start EXTRACT PROVIDED

SECTION 1. NUMBER OF OPTIONS; EXPIRATION TIME.

     The third to last paragraph in Section 1 “Number of Options; Expiration Time” is hereby amended and replaced with the following:

     “If we decide to take any of the following actions, we will notify you of such action by distributing a copy of any such amendment directly to you:
          
       (a) we increase or decrease the amount of consideration offered for the options;
          
       (b) we decrease the number of options eligible to be elected for exchange in this offer; or
          
       (c) we increase the number of options eligible to be elected for exchange in this offer by an amount that exceeds 2% of the shares of common stock issuable upon exercise of the options that are subject to this offer immediately prior to the increase.”

SECTION 3. PROCEDURES FOR ELECTING TO EXCHANGE OPTIONS.

end EXTRACT PROVIDED
start DATA SECTION

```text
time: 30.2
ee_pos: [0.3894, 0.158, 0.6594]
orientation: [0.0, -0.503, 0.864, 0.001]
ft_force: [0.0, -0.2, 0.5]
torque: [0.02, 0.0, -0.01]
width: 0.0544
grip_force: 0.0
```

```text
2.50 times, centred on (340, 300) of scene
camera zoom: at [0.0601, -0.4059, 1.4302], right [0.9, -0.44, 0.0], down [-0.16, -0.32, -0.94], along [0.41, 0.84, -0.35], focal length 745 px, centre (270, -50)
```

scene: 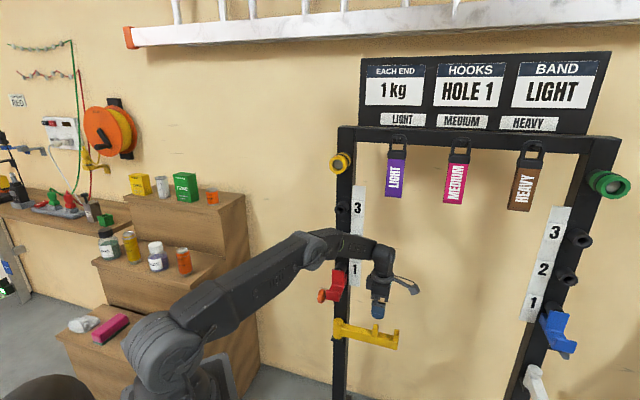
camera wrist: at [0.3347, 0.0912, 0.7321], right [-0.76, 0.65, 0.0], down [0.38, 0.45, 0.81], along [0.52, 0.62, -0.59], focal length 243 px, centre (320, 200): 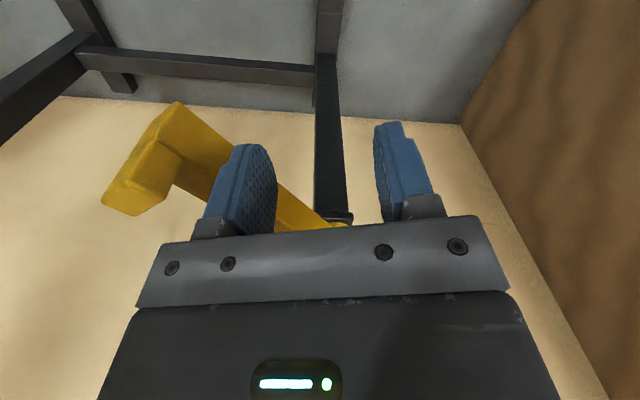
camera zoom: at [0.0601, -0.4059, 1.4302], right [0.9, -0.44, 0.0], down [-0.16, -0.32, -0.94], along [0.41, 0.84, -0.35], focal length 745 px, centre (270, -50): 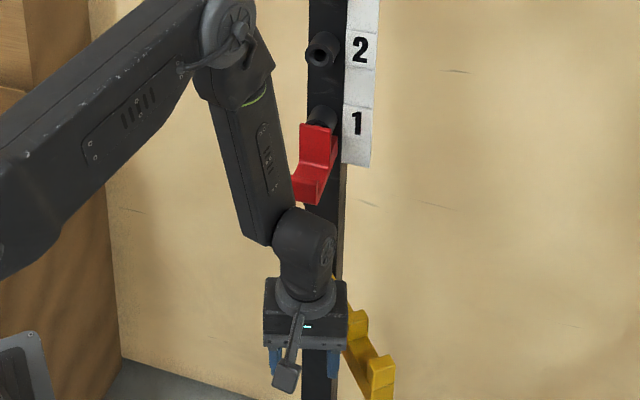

end DATA SECTION

Give the stretch of the extract provided that starts with "The third to" and ends with "TO EXCHANGE OPTIONS.", unchanged.

The third to last paragraph in Section 1 “Number of Options; Expiration Time” is hereby amended and replaced with the following:

     “If we decide to take any of the following actions, we will notify you of such action by distributing a copy of any such amendment directly to you:
          
       (a) we increase or decrease the amount of consideration offered for the options;
          
       (b) we decrease the number of options eligible to be elected for exchange in this offer; or
          
       (c) we increase the number of options eligible to be elected for exchange in this offer by an amount that exceeds 2% of the shares of common stock issuable upon exercise of the options that are subject to this offer immediately prior to the increase.”

SECTION 3. PROCEDURES FOR ELECTING TO EXCHANGE OPTIONS.